4. Face-melting guitar solos. Thanks a lot, you emo fucks, for turning rock shows into your own personal psychiatric sessions.
Newsflash: You're supposed to rock the venue hard, orchestrating such a kickass stage presence that you systematically obliterate any thoughts the crowd may have of looking anywhere but at your kickass showmanship. You're supposed to gain such control over the arena that every chick in attendance wants to fuck you just to feel five inches of your power inside them. The idea was never to make them feel sorry for you by strumming the same four notes while crying into the microphone. You're not a rock star if your groupies are giving you courtesy head just because they want to be the one that prevented you from slashing your wrists after the show. Thanks for ruining rock.
5.Anal sex. There was once an age when butthole insertion was a relationship milestone. If, after much poking and prodding, a girl cleared the anal runway, she was instantly deemed a keeper. I repeat: instantly. But this is the age of metrosexuality, which can all too often lead to questions regarding the sexual preference of even the straightest guy in town. These days, urging a girl to allow crack access is less of a kinky act of passion and more of an incorrect final answer in the "Who Wants to be a Homosexual?" home game.

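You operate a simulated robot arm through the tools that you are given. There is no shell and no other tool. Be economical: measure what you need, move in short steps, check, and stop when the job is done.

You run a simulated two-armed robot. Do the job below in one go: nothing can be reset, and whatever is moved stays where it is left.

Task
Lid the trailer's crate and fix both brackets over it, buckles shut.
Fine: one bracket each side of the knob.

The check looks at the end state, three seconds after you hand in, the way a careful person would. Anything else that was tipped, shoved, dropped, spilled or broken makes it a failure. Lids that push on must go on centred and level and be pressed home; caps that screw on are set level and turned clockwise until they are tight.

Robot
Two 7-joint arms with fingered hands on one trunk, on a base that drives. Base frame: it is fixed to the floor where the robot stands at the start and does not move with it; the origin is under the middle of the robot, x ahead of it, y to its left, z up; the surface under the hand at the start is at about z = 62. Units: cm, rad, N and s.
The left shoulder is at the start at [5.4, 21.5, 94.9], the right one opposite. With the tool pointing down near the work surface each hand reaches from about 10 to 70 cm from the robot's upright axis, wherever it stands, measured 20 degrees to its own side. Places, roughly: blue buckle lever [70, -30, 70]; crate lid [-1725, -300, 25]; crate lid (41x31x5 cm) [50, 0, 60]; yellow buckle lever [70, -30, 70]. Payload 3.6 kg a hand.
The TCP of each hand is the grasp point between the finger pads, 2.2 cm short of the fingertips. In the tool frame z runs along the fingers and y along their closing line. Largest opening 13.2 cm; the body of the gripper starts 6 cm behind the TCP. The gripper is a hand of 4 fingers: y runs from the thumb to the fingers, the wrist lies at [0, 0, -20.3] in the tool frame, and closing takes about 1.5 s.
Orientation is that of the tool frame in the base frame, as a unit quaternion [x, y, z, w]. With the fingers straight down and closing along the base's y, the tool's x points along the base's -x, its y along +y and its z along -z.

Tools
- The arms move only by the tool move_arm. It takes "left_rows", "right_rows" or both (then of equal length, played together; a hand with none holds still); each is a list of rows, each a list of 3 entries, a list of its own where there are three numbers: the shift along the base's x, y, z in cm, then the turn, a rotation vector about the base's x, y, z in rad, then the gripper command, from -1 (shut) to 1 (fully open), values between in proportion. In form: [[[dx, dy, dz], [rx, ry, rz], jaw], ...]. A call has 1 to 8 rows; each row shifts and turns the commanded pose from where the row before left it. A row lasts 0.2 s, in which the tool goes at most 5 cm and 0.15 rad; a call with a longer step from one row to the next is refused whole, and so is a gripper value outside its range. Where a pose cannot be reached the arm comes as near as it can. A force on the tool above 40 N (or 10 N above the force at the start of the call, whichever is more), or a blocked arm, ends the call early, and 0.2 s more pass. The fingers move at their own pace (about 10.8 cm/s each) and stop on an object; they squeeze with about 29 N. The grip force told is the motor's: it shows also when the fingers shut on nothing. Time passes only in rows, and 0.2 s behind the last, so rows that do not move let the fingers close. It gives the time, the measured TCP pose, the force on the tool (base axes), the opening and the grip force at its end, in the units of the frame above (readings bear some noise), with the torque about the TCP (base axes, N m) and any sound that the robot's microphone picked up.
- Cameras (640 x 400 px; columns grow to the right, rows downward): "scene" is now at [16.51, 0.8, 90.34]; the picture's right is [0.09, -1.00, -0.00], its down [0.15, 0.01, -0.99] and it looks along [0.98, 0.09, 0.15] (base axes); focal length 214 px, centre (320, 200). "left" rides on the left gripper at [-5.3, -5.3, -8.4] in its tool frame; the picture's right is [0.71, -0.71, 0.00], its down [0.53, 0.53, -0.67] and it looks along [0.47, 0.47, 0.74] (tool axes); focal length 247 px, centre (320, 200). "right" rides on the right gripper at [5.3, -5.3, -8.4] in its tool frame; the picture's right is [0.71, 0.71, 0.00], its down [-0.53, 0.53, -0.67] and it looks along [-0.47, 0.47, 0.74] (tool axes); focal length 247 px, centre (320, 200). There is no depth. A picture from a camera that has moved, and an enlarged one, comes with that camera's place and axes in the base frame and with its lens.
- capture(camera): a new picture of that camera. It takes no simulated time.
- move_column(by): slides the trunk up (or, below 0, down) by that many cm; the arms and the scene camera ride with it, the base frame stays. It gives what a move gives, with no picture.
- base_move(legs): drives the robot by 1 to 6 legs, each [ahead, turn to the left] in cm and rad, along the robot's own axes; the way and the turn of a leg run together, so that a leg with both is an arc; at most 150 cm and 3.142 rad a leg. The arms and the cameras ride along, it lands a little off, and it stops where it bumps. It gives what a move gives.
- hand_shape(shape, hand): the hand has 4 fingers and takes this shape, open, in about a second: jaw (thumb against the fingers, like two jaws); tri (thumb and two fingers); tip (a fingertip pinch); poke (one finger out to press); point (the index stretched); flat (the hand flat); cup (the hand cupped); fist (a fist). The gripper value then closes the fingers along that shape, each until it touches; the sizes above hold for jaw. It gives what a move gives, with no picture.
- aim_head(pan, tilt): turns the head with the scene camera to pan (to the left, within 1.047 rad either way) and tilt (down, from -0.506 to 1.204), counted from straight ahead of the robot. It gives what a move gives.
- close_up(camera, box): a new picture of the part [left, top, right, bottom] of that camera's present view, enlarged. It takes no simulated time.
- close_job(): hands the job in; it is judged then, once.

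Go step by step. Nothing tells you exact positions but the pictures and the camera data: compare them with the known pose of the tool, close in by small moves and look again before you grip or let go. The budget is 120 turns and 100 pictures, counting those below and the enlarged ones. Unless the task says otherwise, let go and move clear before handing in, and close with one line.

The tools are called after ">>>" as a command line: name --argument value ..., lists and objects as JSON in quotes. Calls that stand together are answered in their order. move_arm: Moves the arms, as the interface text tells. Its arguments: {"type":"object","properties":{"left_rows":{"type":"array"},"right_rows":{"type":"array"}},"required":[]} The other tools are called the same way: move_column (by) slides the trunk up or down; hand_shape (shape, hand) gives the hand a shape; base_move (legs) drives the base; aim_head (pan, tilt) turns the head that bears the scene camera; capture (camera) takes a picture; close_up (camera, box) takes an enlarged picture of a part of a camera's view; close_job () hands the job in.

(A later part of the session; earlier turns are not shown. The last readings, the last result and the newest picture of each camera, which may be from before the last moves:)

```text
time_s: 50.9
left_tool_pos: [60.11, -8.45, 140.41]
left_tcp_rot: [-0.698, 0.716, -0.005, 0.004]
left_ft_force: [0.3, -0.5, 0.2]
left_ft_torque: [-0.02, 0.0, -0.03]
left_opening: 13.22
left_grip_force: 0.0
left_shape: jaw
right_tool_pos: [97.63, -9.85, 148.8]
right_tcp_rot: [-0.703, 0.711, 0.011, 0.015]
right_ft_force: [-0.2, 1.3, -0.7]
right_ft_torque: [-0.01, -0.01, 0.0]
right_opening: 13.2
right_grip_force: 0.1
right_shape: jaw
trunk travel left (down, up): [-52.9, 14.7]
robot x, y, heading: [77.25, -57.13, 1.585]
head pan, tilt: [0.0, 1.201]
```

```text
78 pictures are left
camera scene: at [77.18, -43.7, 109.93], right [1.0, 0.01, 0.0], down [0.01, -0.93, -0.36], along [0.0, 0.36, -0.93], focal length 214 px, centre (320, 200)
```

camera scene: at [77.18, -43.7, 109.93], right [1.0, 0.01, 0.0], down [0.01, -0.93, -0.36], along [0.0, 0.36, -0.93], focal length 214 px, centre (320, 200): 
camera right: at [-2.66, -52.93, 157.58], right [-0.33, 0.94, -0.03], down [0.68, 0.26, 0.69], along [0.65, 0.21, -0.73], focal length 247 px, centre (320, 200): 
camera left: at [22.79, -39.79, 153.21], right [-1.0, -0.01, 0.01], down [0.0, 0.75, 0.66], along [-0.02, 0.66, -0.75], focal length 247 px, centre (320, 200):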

You might as well ask if you can give her balls a tongue massage and borrow her mom's recipe for Walnut Vinaigrette.
Seriously guys, the hole has been dug deep enough thanks to your absurd urges to pop the collar on your pink Lacoste shirts. Don’t add fuel to the fire. When given the opportunity to stick your penis in one of two orifices positioned only two inches apart, choose the heavily lubricated holy grail of straight male sexual satisfaction over the place that ejects smelly brown micro-corpses of dead bacteria from the intestinal garden of microorganisms that assist us in the digestion of our food. Please? For me?
If I could, I’d come up with a preventative measure to help you guys out. Here’s an idea off the top of my head, although a somewhat sick one: maybe we should pass a law that says every boy and girl should have something at least partially inserted in their butt as a child. That should kill any urges later in life. Anal sex is like broccoli - if you're forced to have it as a child, you'll really hate it as an adult. Just an idea.